4Interim Estimates of SC-CO2, SC-CH4, SC-N2O

The interim SC-GHG estimates presented in this TSD rely on the same models and harmonized inputs for the socioeconomic emissions scenarios and equilibrium climate sensitivity distribution used for USG SC-GHG estimates since 2013. Specifically, the SC-GHG estimates rely on an ensemble of three IAMs: Dynamic Integrated Climate and Economy (DICE) 2010 (Nordhaus 2010); Climate Framework for Uncertainty, Negotiation, and Distribution (FUND) 3.8 (Anthoff and Tol 2013a, 2013b); and Policy Analysis of the Greenhouse Gas Effect (PAGE) 2009 (Hope 2013).

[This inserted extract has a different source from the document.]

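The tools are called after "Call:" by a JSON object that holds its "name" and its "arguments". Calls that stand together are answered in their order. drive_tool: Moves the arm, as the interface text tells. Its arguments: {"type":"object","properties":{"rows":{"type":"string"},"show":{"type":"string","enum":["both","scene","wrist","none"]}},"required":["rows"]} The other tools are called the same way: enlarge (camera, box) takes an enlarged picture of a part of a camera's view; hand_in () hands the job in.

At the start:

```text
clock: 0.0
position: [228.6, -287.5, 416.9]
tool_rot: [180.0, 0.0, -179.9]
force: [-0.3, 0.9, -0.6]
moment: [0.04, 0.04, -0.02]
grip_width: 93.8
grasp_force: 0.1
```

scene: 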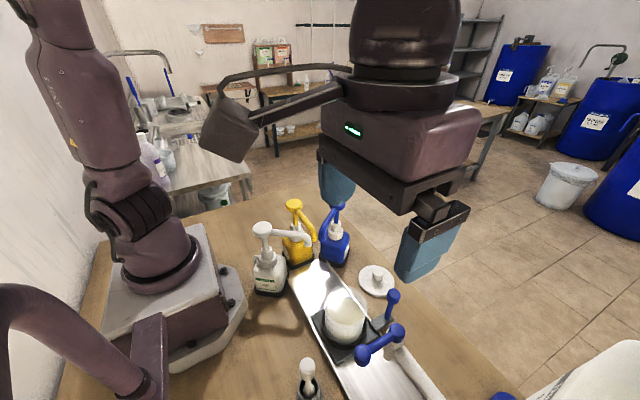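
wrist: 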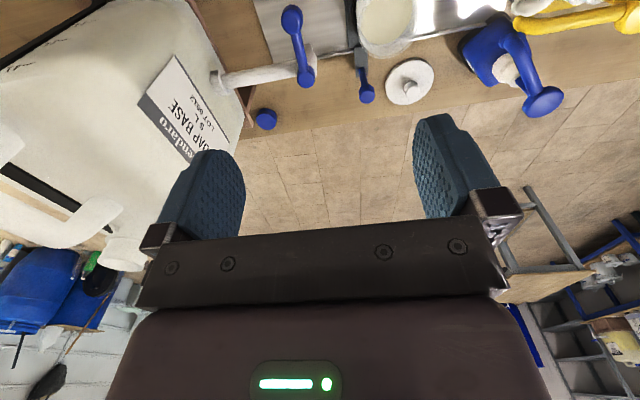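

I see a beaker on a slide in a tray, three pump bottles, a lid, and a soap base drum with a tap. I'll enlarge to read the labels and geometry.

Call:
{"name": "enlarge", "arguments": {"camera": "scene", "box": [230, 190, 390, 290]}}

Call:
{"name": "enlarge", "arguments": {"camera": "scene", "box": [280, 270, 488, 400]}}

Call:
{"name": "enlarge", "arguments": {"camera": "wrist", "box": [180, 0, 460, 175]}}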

IAMs are useful because they combine climate processes, economic growth, and feedback between the climate and the global economy into a single modeling framework. They gain this advantage at the expense of a more detailed representation of underlying climatic and economic systems. DICE, PAGE, and FUND all take stylized, reduced-form approaches and have been widely used in the economic and scientific literature since the 1990s. They are periodically updated by the model developers, but as discussed further in Section 5, the versions of the three models used in the 2013 and 2016 TSDs do not reflect the tremendous increase in the scientific and economic understanding of climate-related damages that has occurred in the past decade. The three IAMs


  1. For instance, the United Kingdom applies a discount rate of 3.5 percent to the first 30 years; 3 percent for years 31 - 75; 2.5 percent for years 76 - 125; 2 percent for years 126 - 200; 1.5 percent for years 201 - 300; and 1 percent after 300 years. As a sensitivity, it recommends a discount rate of 3 percent for the first 30 years, also decreasing over time.